CC to TT mutation in the mitochondrial DNA of normal skin: relationship to ultraviolet light exposure

We have previously reported that ultraviolet (UV)-specific (CC to TT) mutations in p53 gene can be detected in normal skin. This, however, cannot be used as a cumulative marker of UV exposure, since cells with the p53 mutation acquire a clonal growth advantage. Moreover, a large skin biopsy is necessary for each assay. In order to circumvent these problems, we have measured mitochondrial (Mt) DNA mutations; there are more than 1000 copies of the Mt genome per cell, and Mt genes are not directly involved in cell growth. We have established a sensitive allele-specific polymerase chain reaction (AS-PCR) assay capable of detecting one CC to TT mutation in Mt DNA among 10(7) wild-type genes using a mismatch allele-specific primer.
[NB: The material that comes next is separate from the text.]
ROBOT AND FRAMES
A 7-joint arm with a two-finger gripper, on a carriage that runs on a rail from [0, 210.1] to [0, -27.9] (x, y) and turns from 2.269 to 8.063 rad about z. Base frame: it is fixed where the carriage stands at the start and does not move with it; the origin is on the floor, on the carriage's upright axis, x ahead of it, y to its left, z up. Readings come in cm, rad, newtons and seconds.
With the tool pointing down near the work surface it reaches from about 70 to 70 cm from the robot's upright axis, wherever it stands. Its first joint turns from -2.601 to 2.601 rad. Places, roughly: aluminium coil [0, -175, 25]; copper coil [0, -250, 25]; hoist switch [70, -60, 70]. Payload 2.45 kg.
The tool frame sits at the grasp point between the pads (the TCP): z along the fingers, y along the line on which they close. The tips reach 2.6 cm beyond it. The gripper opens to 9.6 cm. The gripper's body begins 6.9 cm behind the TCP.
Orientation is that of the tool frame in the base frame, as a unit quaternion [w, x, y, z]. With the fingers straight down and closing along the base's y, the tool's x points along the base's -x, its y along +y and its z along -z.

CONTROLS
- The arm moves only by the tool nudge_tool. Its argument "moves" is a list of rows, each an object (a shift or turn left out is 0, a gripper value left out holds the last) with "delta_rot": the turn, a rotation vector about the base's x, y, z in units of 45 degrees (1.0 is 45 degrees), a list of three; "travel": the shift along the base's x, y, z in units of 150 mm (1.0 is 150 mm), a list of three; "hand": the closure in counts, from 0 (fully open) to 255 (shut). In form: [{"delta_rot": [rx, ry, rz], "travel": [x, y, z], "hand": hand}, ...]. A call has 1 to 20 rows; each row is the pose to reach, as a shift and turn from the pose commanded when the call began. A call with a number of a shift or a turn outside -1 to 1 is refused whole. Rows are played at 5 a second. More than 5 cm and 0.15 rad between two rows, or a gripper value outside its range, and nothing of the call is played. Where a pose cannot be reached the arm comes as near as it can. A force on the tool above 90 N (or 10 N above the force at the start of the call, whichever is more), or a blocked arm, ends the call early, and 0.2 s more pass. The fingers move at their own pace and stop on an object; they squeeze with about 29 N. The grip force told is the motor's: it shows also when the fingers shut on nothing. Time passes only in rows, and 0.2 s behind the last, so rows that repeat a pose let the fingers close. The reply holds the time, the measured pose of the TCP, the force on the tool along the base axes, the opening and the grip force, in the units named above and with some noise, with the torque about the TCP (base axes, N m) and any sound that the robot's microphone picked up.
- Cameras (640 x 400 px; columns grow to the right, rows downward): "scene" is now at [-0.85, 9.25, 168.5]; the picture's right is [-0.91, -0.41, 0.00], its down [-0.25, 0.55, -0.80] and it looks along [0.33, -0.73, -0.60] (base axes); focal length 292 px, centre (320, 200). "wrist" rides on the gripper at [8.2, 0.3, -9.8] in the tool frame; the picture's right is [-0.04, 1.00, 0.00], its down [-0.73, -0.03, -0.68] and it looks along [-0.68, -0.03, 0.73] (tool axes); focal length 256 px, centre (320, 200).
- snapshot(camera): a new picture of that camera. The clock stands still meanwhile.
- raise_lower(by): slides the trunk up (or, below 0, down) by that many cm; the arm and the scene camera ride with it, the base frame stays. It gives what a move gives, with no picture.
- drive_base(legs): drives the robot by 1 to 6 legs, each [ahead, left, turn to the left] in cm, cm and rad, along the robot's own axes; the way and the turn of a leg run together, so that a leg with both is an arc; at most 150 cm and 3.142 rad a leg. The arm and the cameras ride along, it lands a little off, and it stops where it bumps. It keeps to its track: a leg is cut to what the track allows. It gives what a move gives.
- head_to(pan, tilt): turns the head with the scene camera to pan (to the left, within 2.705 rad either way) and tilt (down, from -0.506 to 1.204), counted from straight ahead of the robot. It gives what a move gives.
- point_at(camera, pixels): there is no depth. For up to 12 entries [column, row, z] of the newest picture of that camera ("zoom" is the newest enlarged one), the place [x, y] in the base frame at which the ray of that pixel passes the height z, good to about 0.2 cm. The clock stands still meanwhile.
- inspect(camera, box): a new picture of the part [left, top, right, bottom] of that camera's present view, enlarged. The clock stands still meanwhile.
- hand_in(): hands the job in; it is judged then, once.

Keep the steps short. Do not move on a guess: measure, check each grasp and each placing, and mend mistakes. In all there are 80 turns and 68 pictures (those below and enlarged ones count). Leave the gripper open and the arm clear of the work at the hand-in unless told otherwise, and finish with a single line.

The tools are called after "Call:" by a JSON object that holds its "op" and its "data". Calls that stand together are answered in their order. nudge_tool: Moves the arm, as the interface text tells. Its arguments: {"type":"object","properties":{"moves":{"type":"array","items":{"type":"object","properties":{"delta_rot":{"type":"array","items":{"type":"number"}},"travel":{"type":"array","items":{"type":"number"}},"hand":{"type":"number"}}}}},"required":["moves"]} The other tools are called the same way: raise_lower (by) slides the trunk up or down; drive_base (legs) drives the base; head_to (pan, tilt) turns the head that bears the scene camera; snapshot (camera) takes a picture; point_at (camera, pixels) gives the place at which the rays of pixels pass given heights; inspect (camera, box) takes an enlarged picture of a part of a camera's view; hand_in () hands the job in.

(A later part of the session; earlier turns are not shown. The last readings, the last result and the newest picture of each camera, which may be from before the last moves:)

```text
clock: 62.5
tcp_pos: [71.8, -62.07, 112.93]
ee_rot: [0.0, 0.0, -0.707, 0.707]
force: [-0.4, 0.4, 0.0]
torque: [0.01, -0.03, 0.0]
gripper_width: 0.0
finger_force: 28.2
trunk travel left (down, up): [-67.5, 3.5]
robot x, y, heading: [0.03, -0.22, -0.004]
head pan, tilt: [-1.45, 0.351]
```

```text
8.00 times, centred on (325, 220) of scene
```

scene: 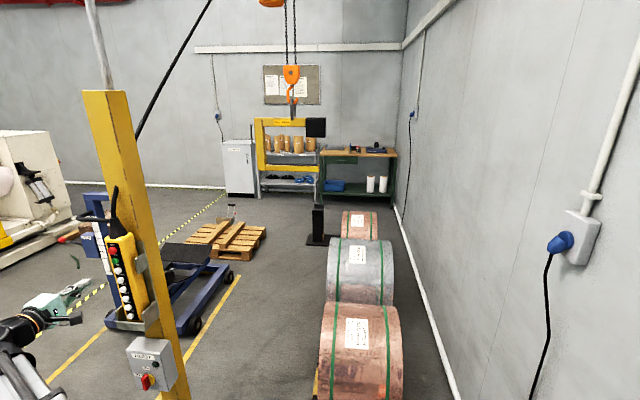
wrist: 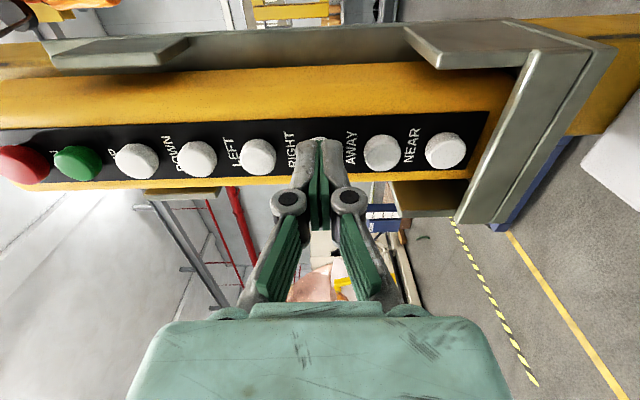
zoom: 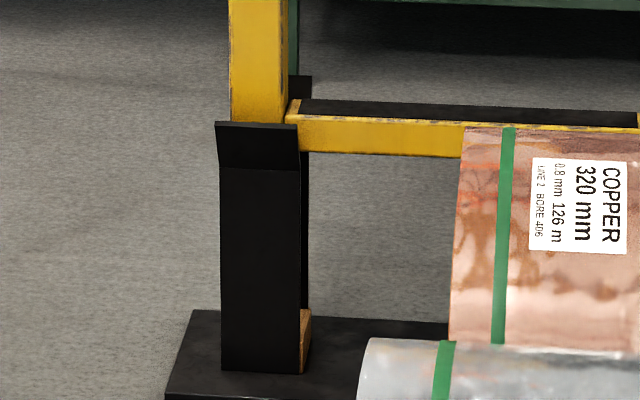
With this assay, we found no mutation-positive samples from internal non-exposed tissue (stomach, colon, and blood) (0/50). In contrast, 17 out of 111 skin samples were positive: the mutation frequency in positive samples was around 10(7)-10(-6) (10-100 copies of mutant in 10(8) wild-type Mt DNA). In normal skin tissue, the prevalence of positive samples was higher in those from exposed sites (13/51) than in those from less-exposed sites (1/26) (p<0.05). However, a quantitative correlation between sunlight exposure and the accumulation of mutations was not found. We conclude that the UV exposure-associated CC to TT mutation in Mt DNA can be detected in normal skin, but that further studies are required to develop this as a quantitative marker for UV exposure.